Corn can't expect justice from a court composed of chickens. ~African Proverb

The Immigration Reform and Control Act (IRCA) was passed in 1986. The act prohibits employers from knowingly hiring, recruiting, and referring illegal aliens for work in the United States, either because the individual is in the country illegally, or because his or her immigration and residency status does not allow employment.

Also, the law extends to employers who, after the date of hire, find an employee to be an illegal alien and continue to employ such an individual. ALL EMPLOYERS ARE REQUIRED BY LAW TO VERIFY THAT ALL EMPLOYEES HIRED ON OR AFTER NOVEMBER 6, 1986 ARE LEGALLY AUTHORIZED TO WORK IN THE UNITED STATES.

This law applies to organizations of any size and of any number of employees. It is applicable to part-time employees and includes domestic help and farm laborers. The only exception is for the employee classification of "casual" hire where a true employer/employee relationship does not exist.

The act requires that when an applicant is hired, an I-9 form must be completed. This form certifies the applicant's identity and their eligibility to work in the United States. The form must be completed within three working days from the date of hire. Except, if the employee submits a receipt showing that they have applied for a particular verification document, an additional 21 days are allowed to produce such documents.

The only other exception is for employees who have resigned or have been terminated. In the event of their rehire, within three years from the date of their previous I-9 form, it is not necessary to complete another. Employers must retain the form for either, three years after the employee's date of hire, or, for one year after the termination or resignation of an employee - whichever is longer.

Employers often violate the act by only asking for identification from people of color; applicants with obvious cultural, language, speech, and accent differences; or another arbitrary "noticeable" difference. The law clearly requires an employer to request and verify documents from all applicant and employees, whether the employer suspects an individual may be an illegal alien, or it is obvious that an individual is not.

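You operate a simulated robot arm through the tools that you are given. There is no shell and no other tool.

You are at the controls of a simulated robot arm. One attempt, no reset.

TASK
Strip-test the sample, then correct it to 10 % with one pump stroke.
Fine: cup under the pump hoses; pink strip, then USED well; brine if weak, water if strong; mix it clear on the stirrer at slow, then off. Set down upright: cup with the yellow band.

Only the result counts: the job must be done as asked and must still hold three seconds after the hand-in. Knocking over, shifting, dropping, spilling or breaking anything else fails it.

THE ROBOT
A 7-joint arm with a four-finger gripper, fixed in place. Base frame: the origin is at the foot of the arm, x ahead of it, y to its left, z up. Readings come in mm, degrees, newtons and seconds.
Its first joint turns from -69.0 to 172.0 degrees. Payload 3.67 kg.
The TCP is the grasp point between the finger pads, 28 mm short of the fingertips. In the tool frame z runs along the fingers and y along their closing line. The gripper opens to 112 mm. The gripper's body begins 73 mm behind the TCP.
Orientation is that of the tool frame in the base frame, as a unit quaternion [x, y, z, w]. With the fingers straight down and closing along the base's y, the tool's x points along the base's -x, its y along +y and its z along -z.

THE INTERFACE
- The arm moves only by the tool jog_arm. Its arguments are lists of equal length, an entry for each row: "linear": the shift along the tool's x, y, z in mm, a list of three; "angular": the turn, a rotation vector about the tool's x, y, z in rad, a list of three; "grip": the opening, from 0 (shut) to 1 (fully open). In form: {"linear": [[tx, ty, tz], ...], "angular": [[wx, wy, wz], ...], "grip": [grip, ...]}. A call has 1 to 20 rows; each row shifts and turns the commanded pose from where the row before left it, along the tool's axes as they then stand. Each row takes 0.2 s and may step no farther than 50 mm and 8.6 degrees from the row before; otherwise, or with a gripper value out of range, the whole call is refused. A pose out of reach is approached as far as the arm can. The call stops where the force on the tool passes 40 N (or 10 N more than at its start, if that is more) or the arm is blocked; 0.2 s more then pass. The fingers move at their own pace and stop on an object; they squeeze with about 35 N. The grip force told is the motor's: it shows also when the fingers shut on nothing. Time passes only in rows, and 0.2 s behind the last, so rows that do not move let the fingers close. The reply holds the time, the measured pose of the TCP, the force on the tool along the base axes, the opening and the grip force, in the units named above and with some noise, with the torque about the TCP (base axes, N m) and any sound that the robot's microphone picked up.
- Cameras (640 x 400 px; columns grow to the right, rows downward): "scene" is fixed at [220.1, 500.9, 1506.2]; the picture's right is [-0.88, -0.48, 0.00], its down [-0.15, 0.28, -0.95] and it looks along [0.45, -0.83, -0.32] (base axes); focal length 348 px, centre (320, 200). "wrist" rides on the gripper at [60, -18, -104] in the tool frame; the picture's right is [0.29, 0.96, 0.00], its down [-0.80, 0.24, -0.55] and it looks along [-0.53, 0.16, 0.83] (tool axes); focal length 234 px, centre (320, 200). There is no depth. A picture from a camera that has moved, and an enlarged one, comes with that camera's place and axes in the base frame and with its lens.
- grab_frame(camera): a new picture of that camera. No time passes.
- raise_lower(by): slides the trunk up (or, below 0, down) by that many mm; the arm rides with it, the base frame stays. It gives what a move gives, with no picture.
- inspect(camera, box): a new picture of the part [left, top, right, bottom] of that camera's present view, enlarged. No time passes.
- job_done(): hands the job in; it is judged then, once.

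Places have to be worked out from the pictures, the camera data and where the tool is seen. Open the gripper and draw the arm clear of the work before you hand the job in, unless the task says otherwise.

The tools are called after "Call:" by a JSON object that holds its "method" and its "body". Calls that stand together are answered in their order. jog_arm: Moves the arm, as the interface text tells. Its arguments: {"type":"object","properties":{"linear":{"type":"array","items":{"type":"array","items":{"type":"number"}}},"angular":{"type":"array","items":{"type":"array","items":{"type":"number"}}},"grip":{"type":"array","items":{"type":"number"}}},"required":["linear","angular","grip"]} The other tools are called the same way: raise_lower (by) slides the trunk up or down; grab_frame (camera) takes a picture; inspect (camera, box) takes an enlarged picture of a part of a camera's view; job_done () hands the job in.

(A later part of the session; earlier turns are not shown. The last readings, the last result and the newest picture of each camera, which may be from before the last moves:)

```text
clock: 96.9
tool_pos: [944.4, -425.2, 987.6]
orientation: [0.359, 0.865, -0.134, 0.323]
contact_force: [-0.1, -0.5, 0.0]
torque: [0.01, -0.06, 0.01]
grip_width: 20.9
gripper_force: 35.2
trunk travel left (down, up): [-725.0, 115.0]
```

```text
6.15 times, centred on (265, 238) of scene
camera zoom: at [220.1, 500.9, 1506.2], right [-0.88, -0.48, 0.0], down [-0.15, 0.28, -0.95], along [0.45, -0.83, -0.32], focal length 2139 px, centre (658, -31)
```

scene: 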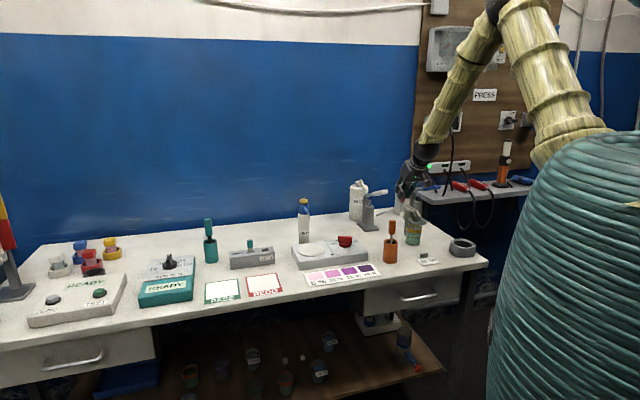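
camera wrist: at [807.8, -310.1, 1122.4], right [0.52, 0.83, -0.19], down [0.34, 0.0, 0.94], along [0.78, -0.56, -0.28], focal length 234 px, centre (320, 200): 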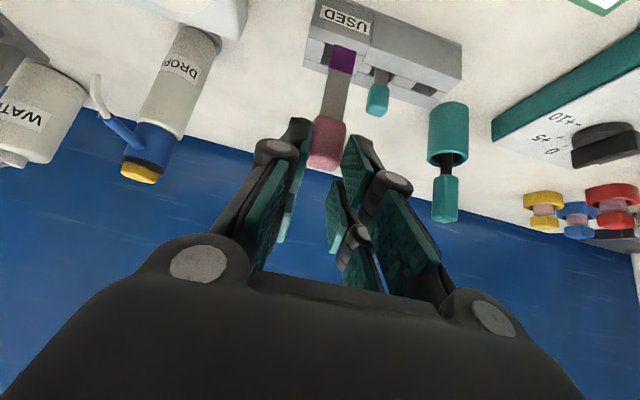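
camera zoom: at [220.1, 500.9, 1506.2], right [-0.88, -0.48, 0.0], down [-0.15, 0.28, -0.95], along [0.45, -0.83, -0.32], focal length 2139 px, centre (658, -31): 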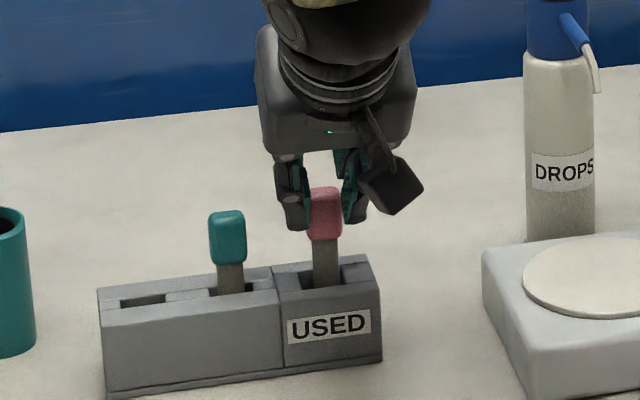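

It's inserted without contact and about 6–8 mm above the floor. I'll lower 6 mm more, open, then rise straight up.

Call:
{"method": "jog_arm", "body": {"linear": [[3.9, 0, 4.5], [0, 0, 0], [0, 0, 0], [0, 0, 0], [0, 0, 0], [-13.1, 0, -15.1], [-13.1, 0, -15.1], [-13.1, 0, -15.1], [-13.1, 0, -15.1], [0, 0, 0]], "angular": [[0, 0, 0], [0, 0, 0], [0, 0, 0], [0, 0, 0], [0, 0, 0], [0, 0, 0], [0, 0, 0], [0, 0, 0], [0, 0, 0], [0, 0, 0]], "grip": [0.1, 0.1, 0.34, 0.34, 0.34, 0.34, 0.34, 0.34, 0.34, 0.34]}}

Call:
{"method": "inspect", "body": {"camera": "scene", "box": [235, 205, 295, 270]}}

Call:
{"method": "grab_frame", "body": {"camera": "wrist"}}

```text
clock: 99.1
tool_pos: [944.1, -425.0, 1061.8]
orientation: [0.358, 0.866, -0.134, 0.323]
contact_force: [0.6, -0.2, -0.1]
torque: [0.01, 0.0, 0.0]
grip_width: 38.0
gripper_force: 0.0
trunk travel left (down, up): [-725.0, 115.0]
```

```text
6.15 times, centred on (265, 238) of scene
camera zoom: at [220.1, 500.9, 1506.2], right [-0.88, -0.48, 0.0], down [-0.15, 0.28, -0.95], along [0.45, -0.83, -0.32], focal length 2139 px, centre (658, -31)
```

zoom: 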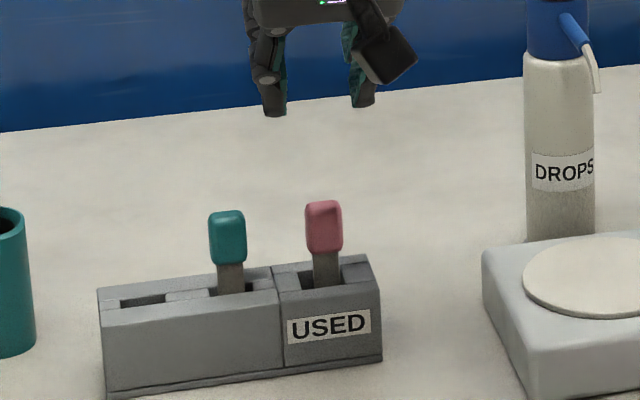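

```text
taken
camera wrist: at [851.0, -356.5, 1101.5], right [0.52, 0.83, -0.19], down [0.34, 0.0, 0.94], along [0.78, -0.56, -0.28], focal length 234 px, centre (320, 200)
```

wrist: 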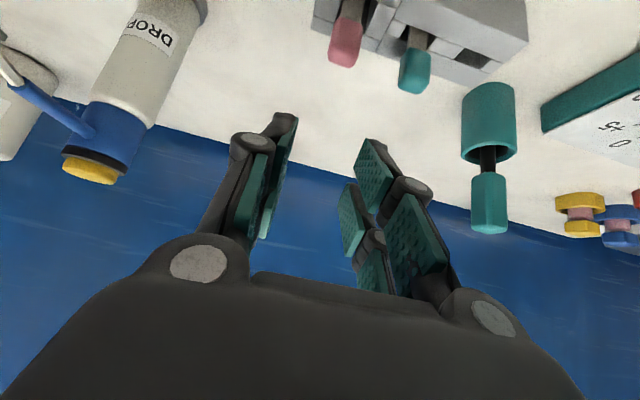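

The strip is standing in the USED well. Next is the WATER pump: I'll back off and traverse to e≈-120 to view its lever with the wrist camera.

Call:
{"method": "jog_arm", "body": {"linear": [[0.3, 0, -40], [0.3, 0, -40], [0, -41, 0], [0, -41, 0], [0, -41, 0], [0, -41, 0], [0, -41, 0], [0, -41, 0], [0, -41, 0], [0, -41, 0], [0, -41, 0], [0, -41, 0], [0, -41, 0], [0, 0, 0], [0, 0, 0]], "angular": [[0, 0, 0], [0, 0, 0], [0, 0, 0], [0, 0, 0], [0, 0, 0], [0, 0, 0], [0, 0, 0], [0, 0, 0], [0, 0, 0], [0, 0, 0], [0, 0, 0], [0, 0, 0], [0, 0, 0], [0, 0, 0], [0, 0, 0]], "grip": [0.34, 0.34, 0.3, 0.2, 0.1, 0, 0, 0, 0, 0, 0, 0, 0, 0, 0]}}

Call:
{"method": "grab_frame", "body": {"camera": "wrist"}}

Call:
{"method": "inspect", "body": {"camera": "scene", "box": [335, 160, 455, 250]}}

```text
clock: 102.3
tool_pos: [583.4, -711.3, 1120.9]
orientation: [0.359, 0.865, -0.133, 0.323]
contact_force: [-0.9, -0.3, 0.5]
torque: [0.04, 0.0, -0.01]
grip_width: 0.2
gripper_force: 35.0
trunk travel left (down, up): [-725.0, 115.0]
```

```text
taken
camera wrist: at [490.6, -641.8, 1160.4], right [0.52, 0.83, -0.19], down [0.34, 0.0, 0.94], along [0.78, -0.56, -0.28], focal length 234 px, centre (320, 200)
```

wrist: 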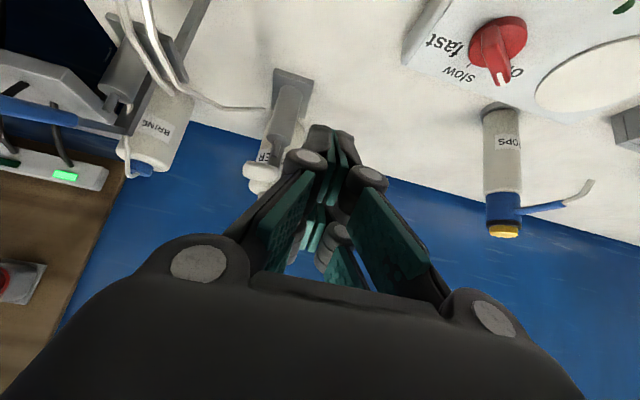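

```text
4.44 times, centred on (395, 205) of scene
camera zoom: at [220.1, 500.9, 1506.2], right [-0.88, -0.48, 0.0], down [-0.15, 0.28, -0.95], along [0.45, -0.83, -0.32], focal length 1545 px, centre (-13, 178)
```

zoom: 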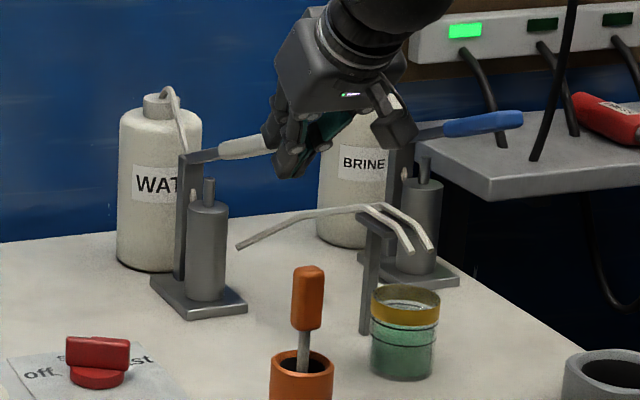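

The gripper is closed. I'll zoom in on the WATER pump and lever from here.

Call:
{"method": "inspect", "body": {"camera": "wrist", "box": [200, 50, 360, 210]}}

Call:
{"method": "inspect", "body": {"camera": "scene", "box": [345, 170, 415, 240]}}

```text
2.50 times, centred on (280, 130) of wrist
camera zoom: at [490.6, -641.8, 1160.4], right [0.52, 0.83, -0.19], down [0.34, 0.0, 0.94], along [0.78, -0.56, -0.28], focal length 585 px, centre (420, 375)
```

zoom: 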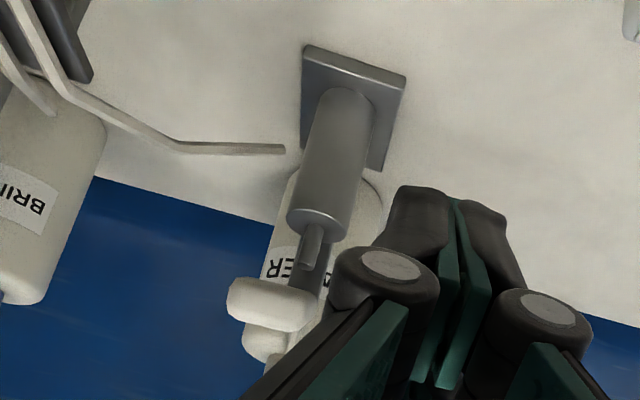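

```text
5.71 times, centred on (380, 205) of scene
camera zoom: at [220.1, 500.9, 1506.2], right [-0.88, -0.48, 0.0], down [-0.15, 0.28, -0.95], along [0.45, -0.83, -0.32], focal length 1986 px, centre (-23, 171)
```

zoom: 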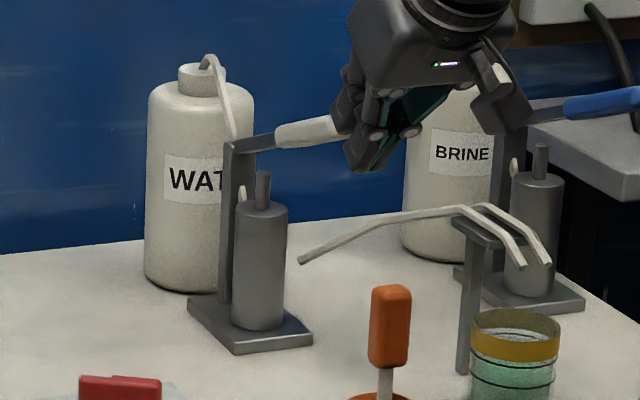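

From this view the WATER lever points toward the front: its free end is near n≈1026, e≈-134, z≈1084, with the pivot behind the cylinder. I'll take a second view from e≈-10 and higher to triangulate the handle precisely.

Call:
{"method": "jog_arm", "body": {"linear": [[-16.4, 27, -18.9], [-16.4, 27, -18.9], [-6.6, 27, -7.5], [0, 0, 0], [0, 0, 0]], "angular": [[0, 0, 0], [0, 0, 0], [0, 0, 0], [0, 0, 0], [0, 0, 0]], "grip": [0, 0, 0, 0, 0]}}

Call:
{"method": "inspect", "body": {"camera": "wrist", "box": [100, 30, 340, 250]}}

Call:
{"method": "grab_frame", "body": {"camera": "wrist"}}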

Form I-9 requires the employer to do the following: Have the employee sign the I-9;
Examine it to make sure it is properly completed and legible;
Examine the employee's documents establishing identify and eligibility and make a reasonable assessment as to their genuineness or validity;
Complete the verification section recording which documents were presented by the employee;
Attest to the fact that upon examination of the documents, the employee is eligible for employment.

The employer's good faith effort in complying with the verification and record keeping requirements, ensure a defense if any charges surface that the organization knowingly and willingly hired an illegal alien.

Often, there is confusion among employers as to what determines or verifies identify and employment eligibility. Some documents verify both identity and employment eligibility; some documents verify identify only; and, others verify employment eligibility only. If an individual cannot produce a document that verifies both, they must produce one that verifies identity and one that verifies employment eligibility as determined by the following.


  • A current United States passport.
  • Certificate of United States Citizenship (INS Form N-560 or N-561).
  • Certificate of Naturalization (INS Form N-550 or N-570).
  • Unexpired foreign passport that contains an unexpired stamp which reads "Processed for I-551. Temporary Evidence of Lawful Admission for permanent residence. Valid until ______. Employment authorized"; or, has attached to it a Form I-94 that has the same name as the passport and that contains an employment authorization stamp that has not expired.
  • Alien Registration Receipt Card (INS Form I-151.)
  • Resident Alien Card (INS Form I-551), except it must contain a photograph of the bearer.
  • Temporary Resident Card (INS Form I-688).
  • Employment Authorization Card (INS Form I-688A).


  • State driver's license or identification card containing a photograph; or, if there is no photograph, it should have identifying information, such as name, date of birth, sex, height, color of eyes, and address.
  • School or university identification card with photograph. Voter's registration card.
  • United States military identification card or draft record. Identification card issued by either federal, state, or local governmental agencies.
  • Military dependent's identification card.
  • Native American tribal documents.
  • United States Coast Guard Merchant Mariner Card.
  • Drivers license issued by a Canadian government authority.


  • Social Security card (except it can't state "not valid for employment purposes").
  • An original or certified copy of a birth certificate issued by a state, county, or municipal authority and that has an official seal affixed to it.
  • Unexpired INS employment authorization.
  • Unexpired reentry permit (INS Form I-327).
  • Unexpired Refugee Travel Document (INS Form I-571).
  • Certificate of Birth issued by the Department of State (Form FS- 545).
  • Certificate of Birth Abroad issued by the Department of State (Form DS-1350).
  • United States Citizen identification (INS Form I-197).
  • Native American tribal document.
  • dentification used by Resident Citizen in the United States.